High-Performance Computing in Battery Development: From Pore Scale to Continuum
Benjamin Kellers, Martin P. Lautenschlaeger, Julius Weinmiller, Lukas Krumbein, Simon Hein, Timo Danner, Arnulf Latz
TL;DR
This work addresses electrolyte filling in porous Li-ion battery electrodes and its impact on electrochemical performance due to gas entrapment and wettability. It presents a HPC-driven workflow that couples pore-network modeling (OpenPNM) and lattice Boltzmann methods (Palabos) with electrochemical simulations (BEST) to predict filling behavior and battery performance. Results show notable gas entrapment with LBM, while PNM saturates fully; perforated electrode microstructures improve wettability and state-of-charge homogeneity, enhancing high-current operation. The study demonstrates scalable coupling of low- and high-fidelity models and highlights how MPI-enabled HPC enables efficient exploration of large parameter spaces for co-design of microstructure and filling processes.
Abstract
An application for high-performance computing (HPC) is shown that is relevant in the field of battery development.

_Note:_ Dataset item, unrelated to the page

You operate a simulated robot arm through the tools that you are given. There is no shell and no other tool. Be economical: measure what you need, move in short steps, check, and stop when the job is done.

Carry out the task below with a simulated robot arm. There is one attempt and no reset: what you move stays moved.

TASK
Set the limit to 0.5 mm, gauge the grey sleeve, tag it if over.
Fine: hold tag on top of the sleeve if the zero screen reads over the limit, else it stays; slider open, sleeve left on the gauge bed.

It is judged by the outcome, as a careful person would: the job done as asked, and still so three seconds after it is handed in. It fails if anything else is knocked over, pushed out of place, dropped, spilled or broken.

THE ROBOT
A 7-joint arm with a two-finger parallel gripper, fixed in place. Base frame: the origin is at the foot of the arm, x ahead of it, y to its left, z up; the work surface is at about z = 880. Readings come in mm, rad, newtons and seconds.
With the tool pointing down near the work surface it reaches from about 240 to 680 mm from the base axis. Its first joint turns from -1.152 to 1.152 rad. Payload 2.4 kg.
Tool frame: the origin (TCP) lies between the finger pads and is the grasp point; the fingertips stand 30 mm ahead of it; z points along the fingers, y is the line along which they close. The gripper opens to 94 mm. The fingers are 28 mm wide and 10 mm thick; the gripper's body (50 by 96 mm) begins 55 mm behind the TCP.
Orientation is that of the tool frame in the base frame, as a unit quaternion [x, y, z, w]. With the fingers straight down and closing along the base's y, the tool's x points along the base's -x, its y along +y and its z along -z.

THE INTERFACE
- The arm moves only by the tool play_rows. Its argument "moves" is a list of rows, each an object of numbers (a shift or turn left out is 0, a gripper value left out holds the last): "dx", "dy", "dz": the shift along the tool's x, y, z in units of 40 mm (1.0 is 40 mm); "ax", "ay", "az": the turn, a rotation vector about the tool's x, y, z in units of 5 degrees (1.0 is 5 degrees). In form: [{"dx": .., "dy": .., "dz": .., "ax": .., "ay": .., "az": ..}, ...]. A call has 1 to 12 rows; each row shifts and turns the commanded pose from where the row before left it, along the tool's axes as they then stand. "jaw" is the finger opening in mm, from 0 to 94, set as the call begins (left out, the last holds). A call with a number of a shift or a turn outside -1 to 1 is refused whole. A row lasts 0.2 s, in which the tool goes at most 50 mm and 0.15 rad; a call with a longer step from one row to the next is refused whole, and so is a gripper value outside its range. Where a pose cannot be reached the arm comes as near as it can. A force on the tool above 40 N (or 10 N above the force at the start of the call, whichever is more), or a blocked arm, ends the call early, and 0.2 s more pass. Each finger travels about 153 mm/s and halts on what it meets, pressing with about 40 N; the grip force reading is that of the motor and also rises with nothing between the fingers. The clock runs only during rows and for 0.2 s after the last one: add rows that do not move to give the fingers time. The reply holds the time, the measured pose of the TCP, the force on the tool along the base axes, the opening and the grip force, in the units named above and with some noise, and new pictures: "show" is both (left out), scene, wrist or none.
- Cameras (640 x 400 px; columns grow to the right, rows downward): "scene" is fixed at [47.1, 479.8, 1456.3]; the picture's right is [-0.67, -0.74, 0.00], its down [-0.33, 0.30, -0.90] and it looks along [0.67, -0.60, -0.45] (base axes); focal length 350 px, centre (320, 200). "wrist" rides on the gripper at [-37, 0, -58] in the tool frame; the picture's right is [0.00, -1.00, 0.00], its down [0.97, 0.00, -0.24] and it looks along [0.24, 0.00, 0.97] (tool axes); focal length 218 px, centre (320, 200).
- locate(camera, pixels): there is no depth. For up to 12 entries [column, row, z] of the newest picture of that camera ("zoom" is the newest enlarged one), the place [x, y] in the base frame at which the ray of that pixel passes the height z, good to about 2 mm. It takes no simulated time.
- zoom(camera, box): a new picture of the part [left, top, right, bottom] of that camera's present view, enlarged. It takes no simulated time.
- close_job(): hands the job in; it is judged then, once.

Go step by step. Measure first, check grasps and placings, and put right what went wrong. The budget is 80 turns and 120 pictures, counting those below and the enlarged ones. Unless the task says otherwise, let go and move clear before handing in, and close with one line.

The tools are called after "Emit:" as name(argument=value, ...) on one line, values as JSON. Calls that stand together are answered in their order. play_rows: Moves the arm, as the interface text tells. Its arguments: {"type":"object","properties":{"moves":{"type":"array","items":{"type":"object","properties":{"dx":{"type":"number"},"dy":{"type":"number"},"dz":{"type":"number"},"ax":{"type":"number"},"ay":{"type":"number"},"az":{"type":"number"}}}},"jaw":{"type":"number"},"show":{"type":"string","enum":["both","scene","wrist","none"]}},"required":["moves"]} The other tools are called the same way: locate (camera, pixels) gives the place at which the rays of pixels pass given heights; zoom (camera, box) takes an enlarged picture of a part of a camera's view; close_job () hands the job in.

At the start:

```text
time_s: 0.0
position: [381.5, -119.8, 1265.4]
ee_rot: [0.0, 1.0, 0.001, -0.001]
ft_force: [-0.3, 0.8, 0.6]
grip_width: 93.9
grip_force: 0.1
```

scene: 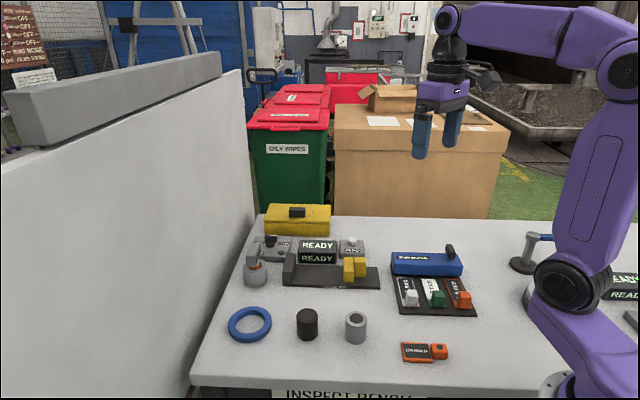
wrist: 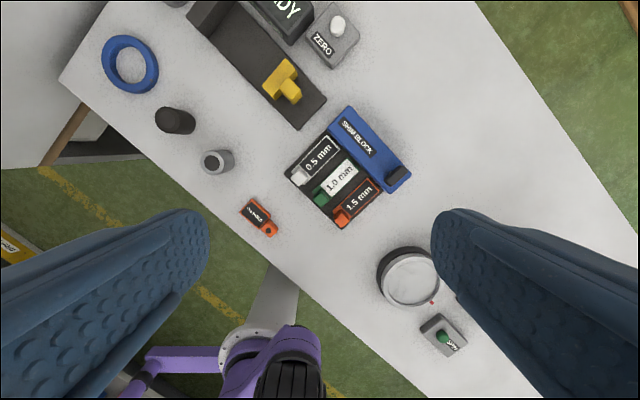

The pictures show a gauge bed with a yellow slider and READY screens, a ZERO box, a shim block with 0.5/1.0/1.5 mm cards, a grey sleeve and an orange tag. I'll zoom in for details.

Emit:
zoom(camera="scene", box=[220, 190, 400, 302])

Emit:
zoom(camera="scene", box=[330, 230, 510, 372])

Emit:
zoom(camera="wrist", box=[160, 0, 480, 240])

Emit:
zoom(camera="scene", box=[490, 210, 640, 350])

Simulations of electrolyte wetting and flow are conducted using pore network models (PNM) and the lattice Boltzmann method (LBM), while electrochemical simulations are conducted using the tool BEST. All aforementioned software packages show an appropriate scaling behavior. A workflow for optimizing battery performance by improving the filling of battery components is presented. A special focus is given to the unwanted side effect of gas entrapment encountered during filling. It is also known to adversely affect the electrochemical performance of batteries and can be partially prevented by appropriate microstructure design such as electrode perforation.